О значении идеи в истории; её призвании к работе прогресса. Идейное начало в истории общества. "Будем стремиться хорошо мыслить" -- вот основной принцип нашей морали, медленный прогресс общественного строя. Прогресс проникает туда, где с ним соединяется мысль. Надо работать над устранением препятствия для развития прогресса в обществе; эти препятствия состоят в косности общества, фанатизме религии, деспотизме государства. Мысль -- руководитель прогресса. Изучение истории. Что нужно знать человеку? Человек -- существо общественное и религиозное (в философском смысле слова)". <...>

25 октября.

Середонин образовал практические занятия на нашем курсе таким образом: <...> предложил читать группами сочинения известных авторов по школам, начиная со школы родового быта, а потом излагать вкратце содержание этих сочинений. <...> Статья, которую предстояло мне изложить, называлась "Взгляд на юридический быт древней России"; в связи с ней нужно было излагать и другую: "Разбор сочинений Терещенки" <...> того же автора {Работы историка Константина Дмитриевича Кавелина (1818--1885), помещённые в 4-томном издании его сочинений (1859).}. <...>

Только усевшись за письменный стол, я сообразила, какую глупость я делаю, и растерялась. За что я бралась? <...> Сумею ли я написать хоть строчку? если я не сумею изложить как следует содержание этой статьи, которой так заинтересован чуть ли не весь курс, то что же будет? Это значит осрамиться перед всеми... Я чувствовала, что струсила не хуже последнего школьника перед экзаменом. И в то же время я возмутилась своей глупостью. Если я не сумею -- то ведь это будет так глупо! Боже мой, неужели же я не могу, не способна даже и на это? <...>

Ах, Боже мой! Что--то будет завтра? Сердце так и замирает, как подумаешь. И добро бы я взялась излагать малоизвестного автора, -- тогда всё пошло бы ладно. А то ведь -- Кавелин! с ним всякая знакома, у многих есть конспекты, и вот они будут проверять... <...>

О, завтра, завтра! Единственная надежда, что времени -- один час -- не хватит для трёх изложений. Середонин сказал, что изложение должно быть кратко, не более 10 минут. Но при всём моём желании я никак не могла изложить так кратко. Все мысли Кавелина так верны, имеют такое существенное значение, что почти невозможно излагать статью так, чтобы всё чтение заняло не более 10 м., в таком случае пришлось бы выпустить половину.

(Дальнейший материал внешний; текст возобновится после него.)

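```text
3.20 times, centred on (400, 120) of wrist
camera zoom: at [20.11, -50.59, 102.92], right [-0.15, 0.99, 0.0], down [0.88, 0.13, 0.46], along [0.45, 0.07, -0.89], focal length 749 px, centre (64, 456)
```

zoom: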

Итак: с одной стороны моё изложение противоречит желанию профессора, с другой -- неизвестно, как отнесётся к нему большинство, с третьей -- оно противоречит моему искреннему желанию -- не читать его (раз оно написано -- volens-nolens -- надо прочесть).

1 ноября.

А с четвёртой стороны -- всё обошлось благополучно. Я волновалась, входя на кафедру (аудитория была полна), и руки мои задрожали так сильно, что я разозлилась сама на себя... но чем больше я читала, тем становилась спокойнее: начала -- так надо же кончить. Я читала громко и ясно, но очень быстро и нервно сначала, и совсем хорошо под конец, когда вполне овладела собою. Профессор стоял рядом со мной и делал пометки. <...>

29 ноября.

В нашей временной квартире постоянный шум и движение, несмотря на то, что нас живёт всего 8 человек; живя в небольшом обществе, конечно, легче ближе познакомиться, чем в большом интернате. Всё это хорошие люди; все более или менее усердно занимаются, интересуются предметами, читают... Но... почему же их общество опять-таки не может удовлетворить меня? <...> Не слыхать ни одного интересного разговора или спора; меня поражает отсутствие каких-либо высших жизненных запросов или научных интересов, когда мы сходимся вместе за чайным столом. Так себе, болтаем пустячки, а иногда даже несносный вздор; со стороны послушать -- даже тошно станет <...>. Тяжелее всего то, что всегда приходится быть на виду, и как бы ни была расстроена, всё-таки должна сдерживать себя, чтобы -- Боже упаси! -- не ответить кому-либо на навязчивые вопросы слишком односложно, или нервно или с явным нежеланием продолжать разговор. Сейчас же обидятся, придерутся; найдутся охотники поддержать; и вот мне вскоре после того реферата, который меня так расстроил, что я на назойливые вопросы "как? ну что? расскажите!" односложно ответила "нечего рассказывать" -- уже пришлось выдержать целую бурю негодования, которая поднялась после этого краткого ответа -- "Как, вы не хотите отвечать? Как это нелюбезно с вашей стороны!" -- "Да чего от Д-вой ожидать?! Ведь уже про неё давно известно, что она на курсах всех обрывает! Её даже боятся; я знаю нескольких, которые жаловались мне на её грубость... Немудрено, если с вами никто не захочет сойтись... вы оттолкнёте своею грубостью..." -- щедро сыпались обвинения из уст "развитых" девиц, которые никак не могли сообразить самой простой вещи, что я так была расстроена, что человеку прямо не по себе, что он не может же быть всегда, во всякую минуту, быть готов к их услугам. Тогда, за мною вслед пришла в нашу общую квартиру одна сестра П-р, -- и крикливо, как торговка, размахивая руками, начала рассказ о реферате; все слушали с любопытством... -- "Вот, г-да, кто расскажет, так уж расскажет," -- и все, как стадо баранов, повернулись в её сторону; я слышала похвалу П-р, которая очевидно предназначалась как шпилька по моему адресу.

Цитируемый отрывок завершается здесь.